The accolades, along with the revolutionary art ideas circulating in Paris during the first half of the 20th century, kept Petley-Jones in Europe. He began to use bolder hues in large blocks of colour in his landscapes and portraits, a departure from his early work, which had grown out of the delicate Victorian watercolour tradition. His new style was influenced by the fauvist and cubist movements he studied in France, and he brought those techniques back with him to B.C. Around the wooded hillsides surrounding Horseshoe Bay, Petley-Jones indulged his interest in plein air painting, tramping around the rough terrain with his canvases and paintbrushes. The landscape brought a new clarity to his works — his European landscapes had been affected by the layers of smog and pollution in the crowded cities there. The B.C. paintings are filled with light, their vivid colour and strong brushwork examples of the influence the fauvist movement still had on his work.
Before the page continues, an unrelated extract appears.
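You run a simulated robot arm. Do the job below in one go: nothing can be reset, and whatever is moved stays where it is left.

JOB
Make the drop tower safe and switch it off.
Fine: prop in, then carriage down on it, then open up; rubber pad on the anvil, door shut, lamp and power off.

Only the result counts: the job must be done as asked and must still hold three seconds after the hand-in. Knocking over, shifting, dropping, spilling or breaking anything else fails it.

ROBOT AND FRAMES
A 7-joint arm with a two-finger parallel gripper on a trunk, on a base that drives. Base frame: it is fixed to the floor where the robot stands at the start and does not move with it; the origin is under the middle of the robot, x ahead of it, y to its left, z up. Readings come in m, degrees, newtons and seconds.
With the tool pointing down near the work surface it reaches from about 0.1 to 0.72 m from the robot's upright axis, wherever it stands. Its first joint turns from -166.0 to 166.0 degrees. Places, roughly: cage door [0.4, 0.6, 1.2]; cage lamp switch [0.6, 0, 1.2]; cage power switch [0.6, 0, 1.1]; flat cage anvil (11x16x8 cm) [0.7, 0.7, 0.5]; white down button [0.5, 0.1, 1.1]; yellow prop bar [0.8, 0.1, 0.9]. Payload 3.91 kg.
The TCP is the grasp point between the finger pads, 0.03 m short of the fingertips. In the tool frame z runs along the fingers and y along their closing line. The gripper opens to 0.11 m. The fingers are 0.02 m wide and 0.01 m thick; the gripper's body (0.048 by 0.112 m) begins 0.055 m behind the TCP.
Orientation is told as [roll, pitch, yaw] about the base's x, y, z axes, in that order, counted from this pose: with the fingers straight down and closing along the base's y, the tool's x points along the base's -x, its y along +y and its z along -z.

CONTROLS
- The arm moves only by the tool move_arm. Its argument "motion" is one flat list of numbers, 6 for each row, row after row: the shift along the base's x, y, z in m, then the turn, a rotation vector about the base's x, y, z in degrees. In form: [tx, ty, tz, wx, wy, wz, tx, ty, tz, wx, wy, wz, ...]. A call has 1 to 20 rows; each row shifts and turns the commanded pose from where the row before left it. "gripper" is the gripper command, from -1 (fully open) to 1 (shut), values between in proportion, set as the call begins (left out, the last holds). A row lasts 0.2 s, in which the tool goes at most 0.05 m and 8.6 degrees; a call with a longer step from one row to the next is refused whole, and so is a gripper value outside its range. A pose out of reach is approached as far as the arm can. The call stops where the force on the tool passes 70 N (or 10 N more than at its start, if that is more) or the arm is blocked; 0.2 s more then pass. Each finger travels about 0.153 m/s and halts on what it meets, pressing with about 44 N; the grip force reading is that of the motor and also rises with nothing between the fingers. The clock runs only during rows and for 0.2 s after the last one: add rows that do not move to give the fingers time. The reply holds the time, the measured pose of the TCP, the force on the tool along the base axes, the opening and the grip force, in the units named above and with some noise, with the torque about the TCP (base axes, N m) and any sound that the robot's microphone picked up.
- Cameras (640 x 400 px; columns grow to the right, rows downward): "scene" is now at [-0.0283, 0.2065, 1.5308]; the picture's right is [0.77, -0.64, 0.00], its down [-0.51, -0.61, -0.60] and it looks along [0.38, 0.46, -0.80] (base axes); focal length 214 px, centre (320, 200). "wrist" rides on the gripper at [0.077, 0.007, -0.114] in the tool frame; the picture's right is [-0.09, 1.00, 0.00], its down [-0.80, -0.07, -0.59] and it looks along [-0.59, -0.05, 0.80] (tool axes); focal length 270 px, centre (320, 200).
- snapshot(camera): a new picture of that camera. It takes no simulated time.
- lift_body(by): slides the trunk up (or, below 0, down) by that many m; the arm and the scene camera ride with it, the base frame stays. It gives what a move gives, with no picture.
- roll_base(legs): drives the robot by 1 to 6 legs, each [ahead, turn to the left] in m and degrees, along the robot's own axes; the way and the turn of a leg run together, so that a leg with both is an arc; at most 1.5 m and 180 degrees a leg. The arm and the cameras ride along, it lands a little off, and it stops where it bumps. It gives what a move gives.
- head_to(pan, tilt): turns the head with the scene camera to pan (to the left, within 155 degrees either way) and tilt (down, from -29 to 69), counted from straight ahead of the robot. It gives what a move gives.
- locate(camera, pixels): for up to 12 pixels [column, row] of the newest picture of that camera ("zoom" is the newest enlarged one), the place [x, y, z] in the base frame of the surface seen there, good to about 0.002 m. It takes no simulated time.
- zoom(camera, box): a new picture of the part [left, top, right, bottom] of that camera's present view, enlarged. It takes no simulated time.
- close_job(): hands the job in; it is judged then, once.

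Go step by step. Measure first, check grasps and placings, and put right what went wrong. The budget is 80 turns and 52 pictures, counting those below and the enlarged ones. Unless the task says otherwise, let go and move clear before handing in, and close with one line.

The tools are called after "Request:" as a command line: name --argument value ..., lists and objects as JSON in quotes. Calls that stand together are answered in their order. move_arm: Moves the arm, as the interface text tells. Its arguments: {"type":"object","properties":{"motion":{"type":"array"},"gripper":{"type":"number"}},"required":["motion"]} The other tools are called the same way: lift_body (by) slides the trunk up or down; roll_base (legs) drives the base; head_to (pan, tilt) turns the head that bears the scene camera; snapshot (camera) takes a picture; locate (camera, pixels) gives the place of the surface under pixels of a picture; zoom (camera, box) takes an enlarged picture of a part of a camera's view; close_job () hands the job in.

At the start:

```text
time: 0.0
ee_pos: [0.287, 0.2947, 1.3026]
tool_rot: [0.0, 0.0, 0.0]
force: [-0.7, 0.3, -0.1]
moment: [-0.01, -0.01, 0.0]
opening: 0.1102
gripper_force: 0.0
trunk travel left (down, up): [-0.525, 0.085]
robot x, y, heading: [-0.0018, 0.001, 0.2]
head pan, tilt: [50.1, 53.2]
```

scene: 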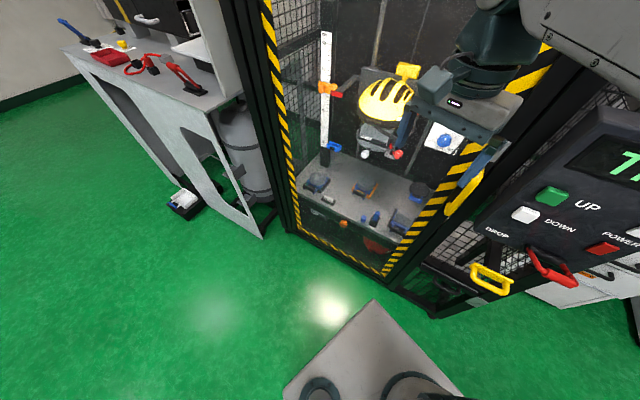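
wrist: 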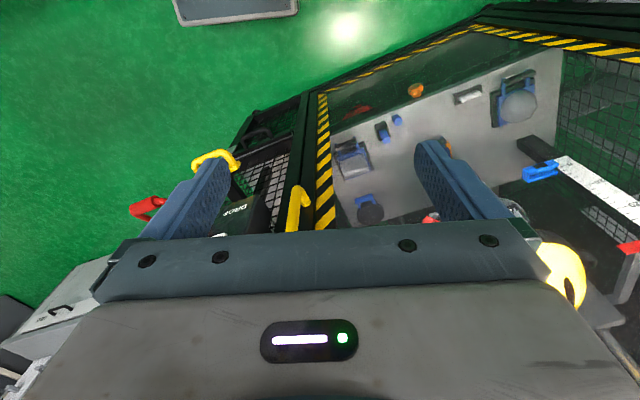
On January 16, 1951, Petley-Jones found himself confined to his indoor studio at Horseshoe Bay by bad weather. He began to paint a cubist self-portrait, and what emerged was unlike anything he had done before. Natural shapes, such as the cat and the artist’s figure, are simplified and abstracted into geometric forms. A small vignette pictured through a window behind the painter illustrates boats on Horseshoe Bay. There’s a sense of fun in this painting, as if the artist, stuck inside on a rainy day, has decided to try on the identity of Picasso, one of his influences. It’s in the harlequin costume, the corked wine bottle, the Guernica-style light bulb, and the artist peering slyly from behind the easel as if to say “What do you think of this?”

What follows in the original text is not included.